Monthly Archives: September 2024

Individuals and groups

In modeling the regularity in human action or the human mind: It’s possible to (1) think in terms of an individual as part of a group. For example, you can say: “Japanese people are honest, and Mr. Takahashi is Japanese. Therefore, Mr. Takahashi is honest.” It’s also possible to (2) think in terms of the individual alone. You can say, simply: “Mr. Takahashi is honest.”

Interestingly, both of those ways of modeling regularity are such that the resulting propositions can feel suffocating. To use an example from my own life: As a white American who spends a lot of time in Japan, I find it frustrating when a Japanese person assumes that I’ll think or act in a certain way just because I’m a “foreigner.” Whether what’s attributed is positive or negative, it feels like being boxed in arbitrarily; my personality isn’t just an outgrowth of my nationality or race. But it can also feel suffocating even when the purported regularity is thought of as an outgrowth of you as a unique individual. Consider: If you want to put your past behind you, move on from it, and invent yourself anew, then most radical, and thus most useful in that regard, would be to move somewhere new and cut all of your old ties to the people from your past. The people around you knowing what kind of person that you’ve been up until now can trap you into staying like that indefinitely. Moving somewhere new can get you out of that trap.

If you model a person as part of a group, then you challenge their free will to deviate from the past pattern of action of the people in that group. You bind their future to the past of others. And even if you model the person as a unique individual, then you do the same thing, just according to their own past rather than the past of others.

Thus, any attempt at scientific description of the regularity in human action or the human mind is easily taken as suffocating to free will, i.e. binding of the future of action to the past.

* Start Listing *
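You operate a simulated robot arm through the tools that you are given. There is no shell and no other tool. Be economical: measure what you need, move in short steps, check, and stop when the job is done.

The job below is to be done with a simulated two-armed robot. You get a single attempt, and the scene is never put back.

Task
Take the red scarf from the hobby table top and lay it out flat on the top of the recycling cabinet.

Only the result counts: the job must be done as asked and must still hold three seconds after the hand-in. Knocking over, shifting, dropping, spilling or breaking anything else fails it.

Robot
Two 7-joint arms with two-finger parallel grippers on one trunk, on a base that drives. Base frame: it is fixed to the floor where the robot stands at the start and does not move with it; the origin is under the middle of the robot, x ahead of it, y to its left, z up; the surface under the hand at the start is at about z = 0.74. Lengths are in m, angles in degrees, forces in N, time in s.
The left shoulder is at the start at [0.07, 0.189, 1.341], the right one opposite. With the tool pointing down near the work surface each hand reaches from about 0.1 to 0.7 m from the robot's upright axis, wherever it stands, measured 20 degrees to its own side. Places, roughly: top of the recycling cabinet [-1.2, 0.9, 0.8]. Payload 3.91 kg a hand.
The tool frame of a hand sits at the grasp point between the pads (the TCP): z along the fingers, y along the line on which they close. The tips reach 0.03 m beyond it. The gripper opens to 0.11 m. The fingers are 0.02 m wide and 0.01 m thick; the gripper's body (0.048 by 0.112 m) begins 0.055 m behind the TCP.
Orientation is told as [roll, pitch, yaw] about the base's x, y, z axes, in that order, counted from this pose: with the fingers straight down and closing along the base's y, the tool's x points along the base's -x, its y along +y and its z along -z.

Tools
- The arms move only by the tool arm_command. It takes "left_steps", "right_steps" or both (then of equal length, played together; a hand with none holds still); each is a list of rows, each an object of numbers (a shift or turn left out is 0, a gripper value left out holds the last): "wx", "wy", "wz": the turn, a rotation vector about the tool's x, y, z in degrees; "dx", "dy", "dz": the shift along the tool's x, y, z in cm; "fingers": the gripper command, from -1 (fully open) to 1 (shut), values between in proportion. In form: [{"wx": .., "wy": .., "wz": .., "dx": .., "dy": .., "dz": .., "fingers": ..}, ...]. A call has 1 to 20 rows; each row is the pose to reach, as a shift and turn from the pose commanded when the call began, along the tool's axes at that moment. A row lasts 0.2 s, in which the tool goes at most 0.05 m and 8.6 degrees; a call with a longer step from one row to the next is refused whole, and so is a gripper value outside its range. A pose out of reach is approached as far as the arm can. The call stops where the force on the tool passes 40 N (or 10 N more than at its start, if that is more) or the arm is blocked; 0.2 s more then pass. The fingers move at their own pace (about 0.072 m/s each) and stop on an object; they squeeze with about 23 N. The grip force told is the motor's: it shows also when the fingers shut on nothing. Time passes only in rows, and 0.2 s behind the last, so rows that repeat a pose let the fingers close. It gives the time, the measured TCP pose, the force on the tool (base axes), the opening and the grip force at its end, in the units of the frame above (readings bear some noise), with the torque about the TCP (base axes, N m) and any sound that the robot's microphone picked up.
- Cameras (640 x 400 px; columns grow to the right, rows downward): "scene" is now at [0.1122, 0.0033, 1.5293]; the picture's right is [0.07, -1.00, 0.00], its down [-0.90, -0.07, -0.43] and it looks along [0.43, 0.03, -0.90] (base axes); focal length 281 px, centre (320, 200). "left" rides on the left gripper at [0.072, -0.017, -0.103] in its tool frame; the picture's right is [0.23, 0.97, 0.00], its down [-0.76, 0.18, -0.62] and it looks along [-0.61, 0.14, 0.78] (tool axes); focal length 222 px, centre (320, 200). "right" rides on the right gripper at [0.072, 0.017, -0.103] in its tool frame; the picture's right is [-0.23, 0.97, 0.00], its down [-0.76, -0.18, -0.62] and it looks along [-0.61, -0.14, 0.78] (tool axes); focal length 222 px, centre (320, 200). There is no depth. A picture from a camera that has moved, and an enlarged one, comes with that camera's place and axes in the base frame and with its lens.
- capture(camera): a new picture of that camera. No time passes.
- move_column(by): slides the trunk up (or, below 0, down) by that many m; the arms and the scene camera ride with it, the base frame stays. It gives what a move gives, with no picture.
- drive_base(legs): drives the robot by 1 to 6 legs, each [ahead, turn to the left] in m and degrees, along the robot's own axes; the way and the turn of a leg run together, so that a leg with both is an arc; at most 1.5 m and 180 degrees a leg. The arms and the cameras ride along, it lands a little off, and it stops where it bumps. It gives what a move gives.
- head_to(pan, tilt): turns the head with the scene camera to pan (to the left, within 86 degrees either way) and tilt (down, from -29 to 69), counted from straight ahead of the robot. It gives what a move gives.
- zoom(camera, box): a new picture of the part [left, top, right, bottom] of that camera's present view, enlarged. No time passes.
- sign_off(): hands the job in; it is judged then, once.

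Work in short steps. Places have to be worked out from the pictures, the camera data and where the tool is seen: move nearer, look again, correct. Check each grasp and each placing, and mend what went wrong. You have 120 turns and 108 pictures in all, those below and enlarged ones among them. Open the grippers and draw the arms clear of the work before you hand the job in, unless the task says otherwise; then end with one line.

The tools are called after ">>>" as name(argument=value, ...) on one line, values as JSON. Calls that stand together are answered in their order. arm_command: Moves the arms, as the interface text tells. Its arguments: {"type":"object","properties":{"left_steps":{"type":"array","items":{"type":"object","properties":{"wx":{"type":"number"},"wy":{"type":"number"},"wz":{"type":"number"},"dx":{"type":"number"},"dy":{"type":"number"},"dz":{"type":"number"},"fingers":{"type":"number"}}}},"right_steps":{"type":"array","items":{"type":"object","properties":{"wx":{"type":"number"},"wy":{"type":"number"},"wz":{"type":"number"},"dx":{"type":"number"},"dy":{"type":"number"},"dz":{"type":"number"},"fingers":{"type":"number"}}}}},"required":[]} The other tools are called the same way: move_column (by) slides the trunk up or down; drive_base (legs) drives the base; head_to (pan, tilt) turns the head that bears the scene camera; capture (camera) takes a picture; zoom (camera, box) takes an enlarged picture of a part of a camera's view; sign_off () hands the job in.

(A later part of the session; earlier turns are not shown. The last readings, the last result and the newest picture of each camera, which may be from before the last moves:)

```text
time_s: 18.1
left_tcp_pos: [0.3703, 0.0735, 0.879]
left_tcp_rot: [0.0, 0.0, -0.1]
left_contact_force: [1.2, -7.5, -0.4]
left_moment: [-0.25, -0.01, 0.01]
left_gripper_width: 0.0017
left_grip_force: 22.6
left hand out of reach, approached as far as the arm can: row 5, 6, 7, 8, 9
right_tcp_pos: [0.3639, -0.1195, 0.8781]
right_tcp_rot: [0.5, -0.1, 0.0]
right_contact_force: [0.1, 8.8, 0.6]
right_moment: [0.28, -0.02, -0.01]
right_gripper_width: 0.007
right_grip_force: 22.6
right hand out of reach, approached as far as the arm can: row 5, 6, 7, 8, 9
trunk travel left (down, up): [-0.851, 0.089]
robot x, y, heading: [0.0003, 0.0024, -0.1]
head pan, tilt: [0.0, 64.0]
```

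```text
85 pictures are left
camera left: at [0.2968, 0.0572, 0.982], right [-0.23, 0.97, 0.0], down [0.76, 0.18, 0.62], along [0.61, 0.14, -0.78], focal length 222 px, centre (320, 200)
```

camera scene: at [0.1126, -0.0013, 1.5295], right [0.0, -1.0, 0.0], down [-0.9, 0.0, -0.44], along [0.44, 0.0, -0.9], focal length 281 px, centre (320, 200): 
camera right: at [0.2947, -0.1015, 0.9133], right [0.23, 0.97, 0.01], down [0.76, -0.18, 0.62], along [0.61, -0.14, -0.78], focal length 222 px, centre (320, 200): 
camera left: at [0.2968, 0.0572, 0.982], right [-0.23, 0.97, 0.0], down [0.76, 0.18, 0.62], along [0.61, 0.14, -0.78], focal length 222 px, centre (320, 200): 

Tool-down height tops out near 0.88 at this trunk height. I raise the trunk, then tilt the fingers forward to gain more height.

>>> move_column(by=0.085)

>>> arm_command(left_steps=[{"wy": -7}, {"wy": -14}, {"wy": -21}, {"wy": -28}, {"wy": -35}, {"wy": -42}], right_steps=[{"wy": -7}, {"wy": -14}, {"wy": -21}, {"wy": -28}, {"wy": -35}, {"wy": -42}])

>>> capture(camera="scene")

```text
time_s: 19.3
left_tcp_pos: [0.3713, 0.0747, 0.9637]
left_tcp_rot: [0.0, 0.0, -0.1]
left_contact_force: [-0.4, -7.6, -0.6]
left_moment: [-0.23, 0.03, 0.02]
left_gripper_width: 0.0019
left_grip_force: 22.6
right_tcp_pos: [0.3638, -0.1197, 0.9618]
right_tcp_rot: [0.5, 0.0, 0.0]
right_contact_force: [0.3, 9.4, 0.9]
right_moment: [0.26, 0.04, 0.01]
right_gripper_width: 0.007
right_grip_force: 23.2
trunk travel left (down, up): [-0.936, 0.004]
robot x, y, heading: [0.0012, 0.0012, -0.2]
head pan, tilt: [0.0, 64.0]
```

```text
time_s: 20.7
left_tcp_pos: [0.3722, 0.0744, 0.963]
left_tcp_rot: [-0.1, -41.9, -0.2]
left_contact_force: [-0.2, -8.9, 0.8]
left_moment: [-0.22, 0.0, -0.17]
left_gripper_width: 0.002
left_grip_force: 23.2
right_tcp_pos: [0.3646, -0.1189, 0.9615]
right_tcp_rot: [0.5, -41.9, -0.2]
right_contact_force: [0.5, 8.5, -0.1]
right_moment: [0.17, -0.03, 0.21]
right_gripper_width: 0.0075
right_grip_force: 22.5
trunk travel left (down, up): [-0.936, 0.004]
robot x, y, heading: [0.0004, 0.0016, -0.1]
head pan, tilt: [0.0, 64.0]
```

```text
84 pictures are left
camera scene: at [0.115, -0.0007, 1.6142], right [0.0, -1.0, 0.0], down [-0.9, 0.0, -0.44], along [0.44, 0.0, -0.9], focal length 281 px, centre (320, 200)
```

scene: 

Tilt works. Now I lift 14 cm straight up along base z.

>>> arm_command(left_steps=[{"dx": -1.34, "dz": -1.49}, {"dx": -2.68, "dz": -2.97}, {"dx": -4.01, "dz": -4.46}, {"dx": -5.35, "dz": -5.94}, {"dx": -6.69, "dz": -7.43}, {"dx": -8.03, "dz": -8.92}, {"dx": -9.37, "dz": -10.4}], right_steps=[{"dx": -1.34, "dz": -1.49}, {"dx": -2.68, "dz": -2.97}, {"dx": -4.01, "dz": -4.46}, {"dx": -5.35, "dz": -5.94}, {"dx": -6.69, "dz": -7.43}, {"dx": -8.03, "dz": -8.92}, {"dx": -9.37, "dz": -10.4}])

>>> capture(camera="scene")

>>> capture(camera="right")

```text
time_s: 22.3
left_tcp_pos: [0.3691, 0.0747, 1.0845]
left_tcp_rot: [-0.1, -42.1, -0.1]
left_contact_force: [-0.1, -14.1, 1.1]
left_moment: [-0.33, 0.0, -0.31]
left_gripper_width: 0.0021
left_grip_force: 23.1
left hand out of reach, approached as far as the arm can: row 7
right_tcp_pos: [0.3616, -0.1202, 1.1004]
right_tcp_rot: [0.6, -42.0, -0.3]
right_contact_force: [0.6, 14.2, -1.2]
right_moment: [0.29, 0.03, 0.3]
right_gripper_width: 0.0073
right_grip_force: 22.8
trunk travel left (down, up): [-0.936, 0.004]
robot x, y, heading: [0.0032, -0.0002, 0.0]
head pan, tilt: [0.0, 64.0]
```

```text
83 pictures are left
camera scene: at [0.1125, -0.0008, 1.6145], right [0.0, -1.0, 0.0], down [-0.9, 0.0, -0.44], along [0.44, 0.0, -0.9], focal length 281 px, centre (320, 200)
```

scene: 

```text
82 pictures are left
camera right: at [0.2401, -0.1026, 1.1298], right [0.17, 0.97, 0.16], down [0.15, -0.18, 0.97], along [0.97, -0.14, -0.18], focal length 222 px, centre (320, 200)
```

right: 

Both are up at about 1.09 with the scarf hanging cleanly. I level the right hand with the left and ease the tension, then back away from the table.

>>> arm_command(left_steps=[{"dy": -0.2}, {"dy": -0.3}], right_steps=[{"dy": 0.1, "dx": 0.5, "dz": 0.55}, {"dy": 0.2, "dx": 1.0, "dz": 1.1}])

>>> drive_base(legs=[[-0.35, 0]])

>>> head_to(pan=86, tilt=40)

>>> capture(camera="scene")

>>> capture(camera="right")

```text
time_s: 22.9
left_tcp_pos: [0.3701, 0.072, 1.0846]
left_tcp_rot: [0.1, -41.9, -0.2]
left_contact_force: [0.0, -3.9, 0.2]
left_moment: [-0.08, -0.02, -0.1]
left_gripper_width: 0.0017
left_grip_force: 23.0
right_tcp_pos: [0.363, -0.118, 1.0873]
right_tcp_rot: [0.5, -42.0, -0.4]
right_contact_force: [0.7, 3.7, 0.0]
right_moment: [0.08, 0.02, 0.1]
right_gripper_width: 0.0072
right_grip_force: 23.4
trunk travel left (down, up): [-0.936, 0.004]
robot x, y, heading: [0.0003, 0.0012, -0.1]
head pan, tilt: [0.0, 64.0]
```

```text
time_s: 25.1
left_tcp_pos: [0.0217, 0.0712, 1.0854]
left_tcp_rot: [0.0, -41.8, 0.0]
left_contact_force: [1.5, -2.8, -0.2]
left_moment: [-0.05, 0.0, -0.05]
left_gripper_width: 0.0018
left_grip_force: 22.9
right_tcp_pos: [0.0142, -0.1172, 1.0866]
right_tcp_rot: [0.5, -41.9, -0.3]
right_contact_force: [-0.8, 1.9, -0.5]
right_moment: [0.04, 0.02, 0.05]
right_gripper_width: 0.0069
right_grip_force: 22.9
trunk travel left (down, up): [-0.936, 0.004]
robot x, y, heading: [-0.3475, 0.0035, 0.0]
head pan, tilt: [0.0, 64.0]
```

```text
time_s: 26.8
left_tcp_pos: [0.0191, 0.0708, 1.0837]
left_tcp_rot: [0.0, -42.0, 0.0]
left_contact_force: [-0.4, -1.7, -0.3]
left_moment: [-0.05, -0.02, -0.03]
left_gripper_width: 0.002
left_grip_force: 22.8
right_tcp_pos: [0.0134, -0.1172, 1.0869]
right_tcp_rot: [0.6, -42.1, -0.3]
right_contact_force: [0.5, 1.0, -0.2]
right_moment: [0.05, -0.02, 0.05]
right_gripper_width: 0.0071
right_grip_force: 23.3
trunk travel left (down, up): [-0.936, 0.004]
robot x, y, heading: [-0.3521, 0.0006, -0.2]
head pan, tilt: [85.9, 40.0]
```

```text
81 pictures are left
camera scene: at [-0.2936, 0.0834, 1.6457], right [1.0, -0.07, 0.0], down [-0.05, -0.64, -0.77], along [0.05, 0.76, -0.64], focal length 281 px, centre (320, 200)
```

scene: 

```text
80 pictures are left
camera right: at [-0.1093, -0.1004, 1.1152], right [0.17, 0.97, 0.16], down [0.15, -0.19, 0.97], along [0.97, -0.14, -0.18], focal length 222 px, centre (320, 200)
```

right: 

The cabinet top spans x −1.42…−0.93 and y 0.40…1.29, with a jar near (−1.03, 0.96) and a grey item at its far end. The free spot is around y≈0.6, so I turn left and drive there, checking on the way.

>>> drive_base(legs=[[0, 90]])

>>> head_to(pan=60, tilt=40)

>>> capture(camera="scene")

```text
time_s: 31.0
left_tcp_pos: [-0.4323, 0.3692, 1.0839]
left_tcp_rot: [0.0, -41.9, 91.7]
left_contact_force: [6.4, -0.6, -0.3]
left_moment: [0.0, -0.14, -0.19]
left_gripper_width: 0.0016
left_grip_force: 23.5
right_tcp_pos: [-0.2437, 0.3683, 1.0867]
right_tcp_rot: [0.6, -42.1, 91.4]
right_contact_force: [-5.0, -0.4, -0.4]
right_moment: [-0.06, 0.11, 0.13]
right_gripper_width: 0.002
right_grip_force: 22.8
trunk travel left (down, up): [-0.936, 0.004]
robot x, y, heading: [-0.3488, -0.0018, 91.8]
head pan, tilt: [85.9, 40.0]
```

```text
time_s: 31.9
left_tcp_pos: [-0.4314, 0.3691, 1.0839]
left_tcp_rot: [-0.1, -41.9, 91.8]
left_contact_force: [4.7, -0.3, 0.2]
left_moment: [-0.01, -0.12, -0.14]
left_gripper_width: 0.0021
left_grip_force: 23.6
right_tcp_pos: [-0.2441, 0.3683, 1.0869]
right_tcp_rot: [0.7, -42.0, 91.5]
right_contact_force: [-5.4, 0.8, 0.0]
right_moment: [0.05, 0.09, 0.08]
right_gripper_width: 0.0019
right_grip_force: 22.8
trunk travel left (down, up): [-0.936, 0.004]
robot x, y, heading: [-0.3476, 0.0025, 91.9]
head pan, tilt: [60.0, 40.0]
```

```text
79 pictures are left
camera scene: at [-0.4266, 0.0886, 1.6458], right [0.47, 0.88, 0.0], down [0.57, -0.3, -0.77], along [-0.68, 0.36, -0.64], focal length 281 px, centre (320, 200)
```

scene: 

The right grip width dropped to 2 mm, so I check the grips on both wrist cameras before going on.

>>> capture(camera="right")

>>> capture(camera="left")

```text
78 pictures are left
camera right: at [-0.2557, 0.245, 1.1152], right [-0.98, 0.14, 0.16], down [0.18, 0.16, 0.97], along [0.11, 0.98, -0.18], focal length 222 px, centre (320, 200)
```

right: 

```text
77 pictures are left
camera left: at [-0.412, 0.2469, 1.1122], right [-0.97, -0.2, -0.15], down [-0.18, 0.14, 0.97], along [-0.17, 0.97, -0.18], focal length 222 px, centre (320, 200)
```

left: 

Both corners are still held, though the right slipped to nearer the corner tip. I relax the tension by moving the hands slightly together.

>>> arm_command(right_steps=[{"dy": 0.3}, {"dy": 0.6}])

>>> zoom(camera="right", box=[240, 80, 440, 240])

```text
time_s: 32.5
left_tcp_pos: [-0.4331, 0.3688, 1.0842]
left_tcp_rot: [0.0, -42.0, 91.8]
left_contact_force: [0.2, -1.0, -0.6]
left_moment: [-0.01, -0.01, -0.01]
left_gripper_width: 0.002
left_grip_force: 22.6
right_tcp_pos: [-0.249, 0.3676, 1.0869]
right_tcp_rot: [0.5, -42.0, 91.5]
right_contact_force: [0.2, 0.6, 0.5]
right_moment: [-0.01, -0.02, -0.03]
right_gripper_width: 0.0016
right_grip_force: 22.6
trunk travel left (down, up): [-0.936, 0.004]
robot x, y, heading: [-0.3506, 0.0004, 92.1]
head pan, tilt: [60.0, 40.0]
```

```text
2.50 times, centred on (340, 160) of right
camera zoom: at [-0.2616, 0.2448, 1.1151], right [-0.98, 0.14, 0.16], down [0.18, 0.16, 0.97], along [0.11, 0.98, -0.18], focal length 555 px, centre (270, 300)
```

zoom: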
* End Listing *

Science as purely descriptive

The scientific or rational approach is one of pure description—insofar as that ideal is even possible—with any prescriptions being included only when laid bare as the descriptions that they must ultimately be. For example, when thinking scientifically or rationally it’s perfectly reasonable to give an argument of the following logical form: “X causes Y. You want Y. Therefore, you should also want X.” Whether X actually causes Y, and whether you actually want Y, are separate questions; they’re questions that can be debated. What’s important to emphasize here is simply that science doesn’t hide value judgments but puts them out in the open for all to see. You can describe a person’s value judgments, and in some cases you may even be able to tell them something about their value judgments that they’re not already consciously aware of. But science always does its best to untangle judgments of value from beliefs in cause and effect. The ideal of science is to offer propositions only in an ultimately purely descriptive way, whether or not any prescriptions are in turn logically implied.

That is, scientific propositions are always perspective-neutral in their formulation, though it’s of course possible for each person to plug in their own value judgments and then in effect get advice on what to do.

To be clear: It’s not that the scientific approach doesn’t let you tell people what they should do. It’s just that the scientific approach lays bare the logical steps of the argument; it untangles value from belief. It doesn’t preach: “Do X, for X is right and good.” Instead, it says (much more nihilistically than any preacher would): “If you want Y, then you should do X.” Science is a tool, and like any other tool it’s itself agnostic about what people use it for. More concretely, science is analogous to a knife in that, e.g., a chef can use a knife to cut an onion, yes, but a mugger can also use that same knife for a much different purpose.